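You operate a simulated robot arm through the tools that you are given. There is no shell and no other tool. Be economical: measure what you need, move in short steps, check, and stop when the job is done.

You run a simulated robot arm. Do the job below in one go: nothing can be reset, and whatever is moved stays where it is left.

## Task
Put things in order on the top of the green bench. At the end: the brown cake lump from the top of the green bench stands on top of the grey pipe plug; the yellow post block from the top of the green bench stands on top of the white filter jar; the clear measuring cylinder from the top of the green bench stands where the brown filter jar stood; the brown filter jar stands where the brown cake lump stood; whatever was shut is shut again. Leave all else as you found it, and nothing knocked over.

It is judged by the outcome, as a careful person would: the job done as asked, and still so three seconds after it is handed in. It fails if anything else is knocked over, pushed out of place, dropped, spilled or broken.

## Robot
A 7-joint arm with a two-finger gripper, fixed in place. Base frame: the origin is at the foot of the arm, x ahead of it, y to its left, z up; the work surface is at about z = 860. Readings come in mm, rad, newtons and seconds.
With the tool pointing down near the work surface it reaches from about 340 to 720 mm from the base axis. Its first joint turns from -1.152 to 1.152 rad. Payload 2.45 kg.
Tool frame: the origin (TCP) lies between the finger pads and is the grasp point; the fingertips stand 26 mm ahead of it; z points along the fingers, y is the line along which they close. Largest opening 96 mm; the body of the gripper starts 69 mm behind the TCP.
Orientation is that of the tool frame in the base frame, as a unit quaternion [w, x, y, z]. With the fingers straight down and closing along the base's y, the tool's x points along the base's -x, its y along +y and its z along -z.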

WHAT YOU WILL DO: Every line above should be printed again exactly as it stands.

SOLVED EXERCISE:
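You operate a simulated robot arm through the tools that you are given. There is no shell and no other tool. Be economical: measure what you need, move in short steps, check, and stop when the job is done.

You run a simulated robot arm. Do the job below in one go: nothing can be reset, and whatever is moved stays where it is left.

## Task
Put things in order on the top of the green bench. At the end: the brown cake lump from the top of the green bench stands on top of the grey pipe plug; the yellow post block from the top of the green bench stands on top of the white filter jar; the clear measuring cylinder from the top of the green bench stands where the brown filter jar stood; the brown filter jar stands where the brown cake lump stood; whatever was shut is shut again. Leave all else as you found it, and nothing knocked over.

It is judged by the outcome, as a careful person would: the job done as asked, and still so three seconds after it is handed in. It fails if anything else is knocked over, pushed out of place, dropped, spilled or broken.

## Robot
A 7-joint arm with a two-finger gripper, fixed in place. Base frame: the origin is at the foot of the arm, x ahead of it, y to its left, z up; the work surface is at about z = 860. Readings come in mm, rad, newtons and seconds.
With the tool pointing down near the work surface it reaches from about 340 to 720 mm from the base axis. Its first joint turns from -1.152 to 1.152 rad. Payload 2.45 kg.
Tool frame: the origin (TCP) lies between the finger pads and is the grasp point; the fingertips stand 26 mm ahead of it; z points along the fingers, y is the line along which they close. Largest opening 96 mm; the body of the gripper starts 69 mm behind the TCP.
Orientation is that of the tool frame in the base frame, as a unit quaternion [w, x, y, z]. With the fingers straight down and closing along the base's y, the tool's x points along the base's -x, its y along +y and its z along -z.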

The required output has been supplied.